DeloitteDeloitte's own 'store' in Vienna
A Deloitte report claims what is dubbed the ‘barnacle effect’, where retail management develops an attachment to absolute shop numbers, is in danger of putting some retailers’ survival at risk by not tackling the issue of excess physical space sooner.
Deloitte estimates that online sales already account for the equivalent of more than 60M ft2 of retail space. By the time online sales mature this could increase significantly, potentially rendering large amounts of space obsolete. Earlier this year, Deloitte forecast that some retailers would need to downsize portfolios by as much as 40% as the digital age drives fundamental structural change in the sector.
Hugo Clark, director in Deloitte’s real estate team and report author, says: “The death of the high street is far from being a reality, yet stores are now just one part of a larger, more connected customer experience and many retailers are struggling to define the relevance and future contribution of their physical space. Shops now represent a potentially clumsy, fixed point in an increasingly mobile world. In many cases, they are slow and costly to adapt, expensive to operate and difficult to relinquish once surplus to requirement.”

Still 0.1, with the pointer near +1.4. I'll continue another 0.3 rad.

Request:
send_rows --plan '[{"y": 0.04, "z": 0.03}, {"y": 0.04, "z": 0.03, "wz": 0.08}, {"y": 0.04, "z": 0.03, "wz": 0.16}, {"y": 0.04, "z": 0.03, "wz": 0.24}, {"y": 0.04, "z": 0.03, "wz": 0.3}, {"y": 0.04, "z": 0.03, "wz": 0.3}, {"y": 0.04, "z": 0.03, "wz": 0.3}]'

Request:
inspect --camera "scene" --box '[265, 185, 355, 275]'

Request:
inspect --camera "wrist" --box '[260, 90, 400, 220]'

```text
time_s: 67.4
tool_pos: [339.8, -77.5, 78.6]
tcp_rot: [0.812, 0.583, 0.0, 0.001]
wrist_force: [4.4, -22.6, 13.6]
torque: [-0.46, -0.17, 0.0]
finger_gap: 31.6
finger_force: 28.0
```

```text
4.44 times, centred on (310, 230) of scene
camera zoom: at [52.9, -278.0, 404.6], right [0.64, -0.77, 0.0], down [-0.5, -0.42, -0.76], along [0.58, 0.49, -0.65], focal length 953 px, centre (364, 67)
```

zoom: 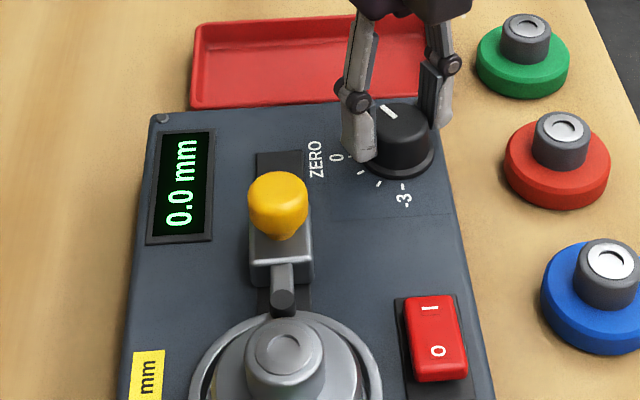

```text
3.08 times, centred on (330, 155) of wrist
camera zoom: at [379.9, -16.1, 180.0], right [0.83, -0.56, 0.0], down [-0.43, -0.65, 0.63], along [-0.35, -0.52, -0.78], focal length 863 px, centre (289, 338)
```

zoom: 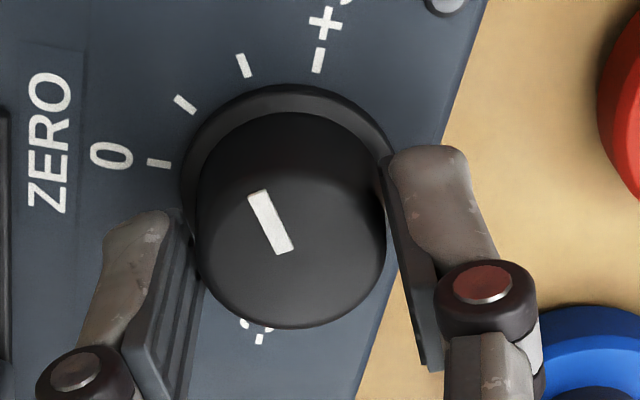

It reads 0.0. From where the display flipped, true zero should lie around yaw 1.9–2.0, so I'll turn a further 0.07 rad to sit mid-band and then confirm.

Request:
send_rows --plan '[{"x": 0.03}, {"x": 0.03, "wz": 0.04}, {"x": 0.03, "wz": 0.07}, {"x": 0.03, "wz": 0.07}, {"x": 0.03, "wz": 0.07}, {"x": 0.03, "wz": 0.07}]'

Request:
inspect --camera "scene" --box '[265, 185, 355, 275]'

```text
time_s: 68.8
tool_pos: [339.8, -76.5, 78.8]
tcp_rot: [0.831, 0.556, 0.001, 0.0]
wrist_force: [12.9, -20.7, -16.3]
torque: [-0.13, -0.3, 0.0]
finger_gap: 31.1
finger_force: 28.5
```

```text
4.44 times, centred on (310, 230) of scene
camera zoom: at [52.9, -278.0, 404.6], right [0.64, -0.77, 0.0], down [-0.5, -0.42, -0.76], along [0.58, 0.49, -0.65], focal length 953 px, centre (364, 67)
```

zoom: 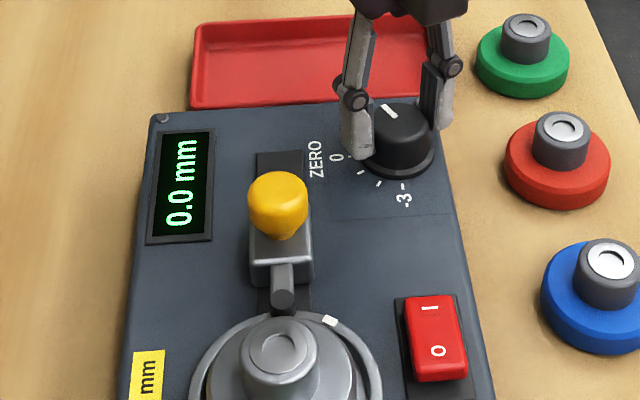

The challenge for retailers is to ensure the process of downsizing their portfolio is driven by strategy, not opportunity. This must be based on a clear vision of what the ideal footprint should look like, rather than simply cutting stores as and when leases expire. Retailers need to establish the business case for each store, map lease expiries against store performance and understand the potential impact on performance of future rental increases.
Clark added: “Reducing portfolios is not easy. Inflexible lease structures in particular mean that a decision to downsize store portfolios can take a considerable length of time to implement cost effectively. The mistake that many retailers make is waiting until the eleventh hour to 'rightsize' their portfolio, when cash to support lease surrenders is not available.
“Well funded businesses should consider investing spare cash into negotiating surrenders of their poorest performing stores. While this is unlikely to be cheap, it may prove to be a good long term investment. Many retailers who don’t manage this approach proactively only consider consolidating their store portfolio under the shadow of a refinancing negotiation.”
‘Store only’ shopping, a purchase in store with no prior online research, remains the biggest single channel for non-food transactions accounting for 72% of total sales. Stores will remain a critical element in the multichannel world but whether acquiring new space, renewing existing leases or downsizing an existing retail portfolio, the flexibility of the physical space and its ability to adapt to changing retail models should be paramount.
Clark concluded: “Given the rapidly changing retail environment and the speed with which new technologies are emerging and impacting on the use of physical space, the biggest challenge facing retailers is to continually test and challenge the size, shape and purpose of their store portfolios. This is likely to be a constant but critical process of evolution for retailers seeking not just to survive but to flourish.”